Pengertian yang telah dikemukakan di atas dapat
disimpulkan bahwa metode ceramah (verbalistik) merupakan cara penyampaian bahan
ajar atau materi secara lisan kepada siswa. Metode ini termasuk dalam strategi
pembelajaran ekspositori yaitu pembelajaran yang berpusat pada guru (Teacher
Centered). Metode ceramah merupakan metode mengajar yang paling banyak
digunakan, hal ini terjadi dikarenakan guru mengganggap metode ini merupakan
metode yang paling mudah untuk dilaksanakan asalkan bahan/materi serta urutan
pembelajaran sudah dikuasai.
4. Mengajar Berpusat pada Buku Teks (Textbook Centered)
Dalam pembelajaran IPS pendidikan dasar yaitu di Sekolah Dasar maupun di Sekolah Mengengah Pertama, berdasarkan pengalaman guru
selalu menyampaikan materi dengan menggunakan metode ceramah dan terpaku pada
buku. Tentu hal ini membuat siswa bosan dan malas karena terus menerus mendengarkan
guru yang berbicara didepan. Akhirnya siswa hanya mementingkan hafalan.

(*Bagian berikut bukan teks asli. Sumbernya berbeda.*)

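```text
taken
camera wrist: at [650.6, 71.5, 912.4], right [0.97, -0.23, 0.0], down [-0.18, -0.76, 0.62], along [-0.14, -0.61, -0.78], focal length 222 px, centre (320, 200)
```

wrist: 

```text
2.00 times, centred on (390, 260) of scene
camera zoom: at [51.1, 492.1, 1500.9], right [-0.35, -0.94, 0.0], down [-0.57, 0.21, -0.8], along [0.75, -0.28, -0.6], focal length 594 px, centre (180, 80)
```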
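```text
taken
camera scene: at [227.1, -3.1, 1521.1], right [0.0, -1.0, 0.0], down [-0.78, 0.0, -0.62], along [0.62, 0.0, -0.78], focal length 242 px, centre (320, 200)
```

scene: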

Ketika siswa bosan, maka mereka akan lebih memilih untuk
mengobrol dengan temannya atau asik dengan imajinasinya sendiri. Dan pada
akhirnya, materi yang disampaikan oleh guru, sama sekali tidak bisa diterima
oleh siswa dengan baik, Hal ini kemudian menjadi “momok” tersendiri ketika
siswa memasuki tingkat sekolah yang lebih tinggi. Siswa merasa bahwa pelajaran
IPS itu sangat membosankan dan tidak menarik. Hal yang sering terjadi dalam pembelajaran IPS yaitu
siswa dimita untuk membaca sebuah topik pembelajaran dari buku teks selanjutnya
menuliskan isi pikirannya kembali atas apa yang telah dibaca siswa.
Pada dasarnya
kegiatan ini bertujuan agar siswa lebih memahami apa yang ia baca, tapi dampak
negatifnya adalah siswa akan cepat bosan ditambah lagi siswa akan kekurangan
referensi dalam menuliskan isi pikirannya karena hanya berpatokan kepada buku
teks tersebut. Sebaiknya guru memberikan alternatif lain kepada siswa dalam
mencari sumber bisa melalui media televisi, koran, dan internet.
5. Evaluasi yang Berorientasi pada Kognitif Tingkat Rendah
Dalam menyampaikan serta mengevaluasi hasil belajar siswa,
guru menggunakan standar rendah yaitu hanya pada kognitif saja bahkan hanya
pada tingkat cognitif satu (C1) dan cognitif dua (C2) atau pada
tingkat pengetahuan dan pemahaman tidak sampai pada tingkat C3-C6 (aplikasi,
analisis, sintesis, evaluasi). Belum juga mencakup aspek afektif dan
psikomotorik siswa. Bahkan, jika terdapat siswa yang bergerak kesana-kemari,
yang banyak bertanya, akan dikategorikan sebagai siswa yang nakal atau tidak
baik.
Padalah anak berusia 6-8 tahun dimana koordinasi
psikomotorik semakin berkembang, permainan sifatnya berkelompok, tidak terlalu
tergantung pada orang tua, kontak dengan lingkungan luar semakin matang,
menyadari kehadiran alam di sekelilingnya, bentuk lebih berpengaruh daripada
warna, rasa tanggung jawab mulai tumbuh, puncak kesenangan bermain adalah pada
umur 8 tahun. Hal senada dikatakan Margaretha S.Y. bahwa kecenderungan siswa
sekolah dasar yang senang bermain dan bergerak menyebabkan anak-anak lebih
menyukai belajar lewat eksplorasi dan penyelidikan di luar ruang kelas.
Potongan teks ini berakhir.